Just to report that 7.10.4 has the same problem. Anaddb only manages to bring one acoustic mode to zero whereas the other two modes have frequencies of about negative one hundred. There is no such error for ncpp.

[Boris]

Hi everybody

We've been working a lot on DFPT+PAW and we have corrected a number of things in the code, in particular issues related to symmetries. The 7.10.4 version should work well on many systems, so for those of you who have not tried it yet, I suggest you do so and let us know about the results.

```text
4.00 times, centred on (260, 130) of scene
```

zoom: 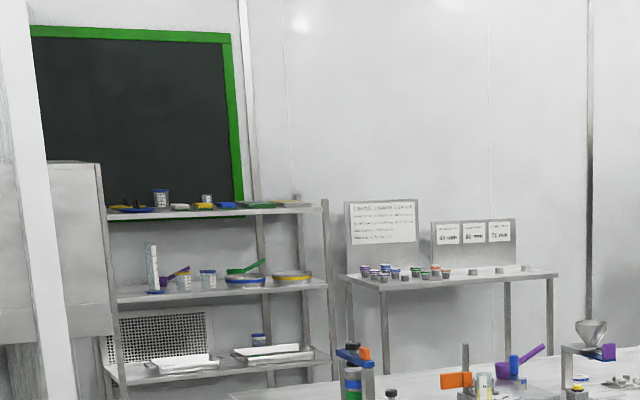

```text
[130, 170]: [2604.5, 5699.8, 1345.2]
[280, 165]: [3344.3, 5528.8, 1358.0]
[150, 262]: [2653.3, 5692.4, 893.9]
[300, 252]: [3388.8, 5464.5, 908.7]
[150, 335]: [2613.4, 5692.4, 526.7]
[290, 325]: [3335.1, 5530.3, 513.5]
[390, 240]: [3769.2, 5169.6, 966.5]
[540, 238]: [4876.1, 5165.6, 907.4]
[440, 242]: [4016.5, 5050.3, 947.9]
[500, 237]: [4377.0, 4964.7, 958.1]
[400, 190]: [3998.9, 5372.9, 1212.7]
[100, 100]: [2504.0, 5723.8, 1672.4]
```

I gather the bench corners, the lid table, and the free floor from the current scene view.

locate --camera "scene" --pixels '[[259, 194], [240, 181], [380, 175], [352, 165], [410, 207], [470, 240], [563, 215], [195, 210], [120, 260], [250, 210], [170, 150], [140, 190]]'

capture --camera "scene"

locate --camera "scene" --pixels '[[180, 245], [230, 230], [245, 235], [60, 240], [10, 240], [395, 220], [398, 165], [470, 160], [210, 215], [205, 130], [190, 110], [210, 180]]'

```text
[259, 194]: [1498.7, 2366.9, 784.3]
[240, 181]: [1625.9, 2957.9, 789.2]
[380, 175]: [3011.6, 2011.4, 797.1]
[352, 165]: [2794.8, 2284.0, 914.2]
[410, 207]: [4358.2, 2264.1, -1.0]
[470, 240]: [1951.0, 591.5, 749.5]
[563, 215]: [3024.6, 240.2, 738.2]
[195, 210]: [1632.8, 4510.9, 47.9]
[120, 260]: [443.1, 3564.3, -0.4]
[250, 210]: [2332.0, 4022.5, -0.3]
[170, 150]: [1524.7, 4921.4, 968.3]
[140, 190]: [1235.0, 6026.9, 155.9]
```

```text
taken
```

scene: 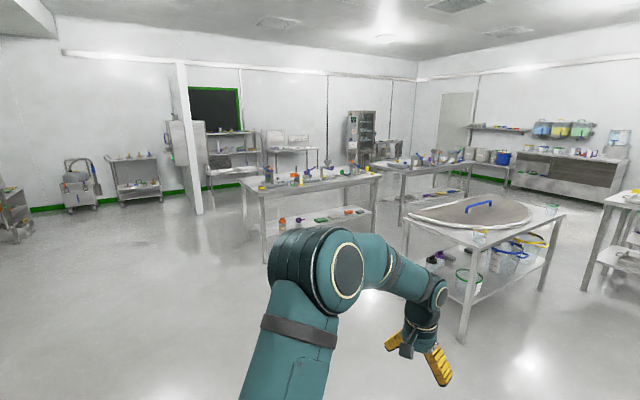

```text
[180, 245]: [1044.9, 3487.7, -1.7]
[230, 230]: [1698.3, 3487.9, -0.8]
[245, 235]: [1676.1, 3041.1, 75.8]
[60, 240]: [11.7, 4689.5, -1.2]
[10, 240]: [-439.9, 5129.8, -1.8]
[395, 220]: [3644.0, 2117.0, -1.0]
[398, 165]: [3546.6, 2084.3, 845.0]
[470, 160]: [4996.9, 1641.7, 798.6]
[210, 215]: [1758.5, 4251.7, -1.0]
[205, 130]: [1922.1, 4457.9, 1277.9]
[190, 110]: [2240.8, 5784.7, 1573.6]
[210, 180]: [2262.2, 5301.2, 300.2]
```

Some additional information: looking at the abinit frequencies, it is normal that the acoustic sum rule is more satisfied in NCPP than in PAW. This is because of the PAW formalism that calculates some integral quantities on the fine PAW grid. However, after going through anaddb, the acoustic sum rule should be perfectly satisfied. If it's not, it means that the calculation ran into an issue. In a "good" calculation, the first three abinit frequencies (not the anaddb frequencies) should be close to zero, but not exactly. From my experience, a "good" calculation has the first three frequencies approximately equal to 0.3-0.7 THz. It can be positive or negative. If you have larger values, then something probably went wrong.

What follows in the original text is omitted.